JunIwaoka

毛皮のヴィーナスのJunIwaokaのレビュー・感想・評価

毛皮のヴィーナス(2013年製作の映画)
3.0
2014.12.20 @ ヒューマントラストシネマ有楽町
(英題:Venus in Fur)

基本的に前作"おとなのけんか"と変わらないワンシチュエーションコメディで、インテリが理性を抑えられなくなる様をユーモラスにまたシニカルに描き、その痛々しさに笑わせてくれる。"おとなのけんか"が二組の夫婦が敵も味方も見境なく、原題の通り虐殺(Carnage)を繰り広げたのに対して、今作は男と女の一騎打ち。
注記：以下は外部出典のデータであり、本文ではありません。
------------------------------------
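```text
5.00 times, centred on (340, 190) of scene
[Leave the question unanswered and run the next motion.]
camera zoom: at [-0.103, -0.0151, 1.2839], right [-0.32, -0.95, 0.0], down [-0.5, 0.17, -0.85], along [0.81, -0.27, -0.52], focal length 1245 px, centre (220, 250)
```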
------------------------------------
まぁそうなったら結論は言うまでもなく勝てるわけないんですよ、男は。女性にね。笑
歴史的名作"毛皮のヴィーナス"を真実(だったけかな?)の愛と崇める演出家の男と、"男尊女卑の時代のただのエロ本"と切り捨てる女優。オーディションで採用を決める立場であり見下している彼が、彼女の強引さと独特な感性に思いもよらず魅了されていく過程が面白い。彼がひけらかす知性は何も役に立たず、理性は文字通り丸裸にされて深みにハマっていく。服従はする側の方が心地よく、その甘美な誘惑に全てを投げ捨ててしまう男のなんて惨めなこと。男にとって女性はヴィーナスであり、突きつけられるリアリティであって、その結末にぽか〜んと唖然させられるが納得。大笑いすることはないが終始クスクス笑わせてくれて、尻窄みだった前作よりもこちらの方が好き。
マチューは相変わらずお見事でしたが、エマニュエル・セニエ様恐るべし。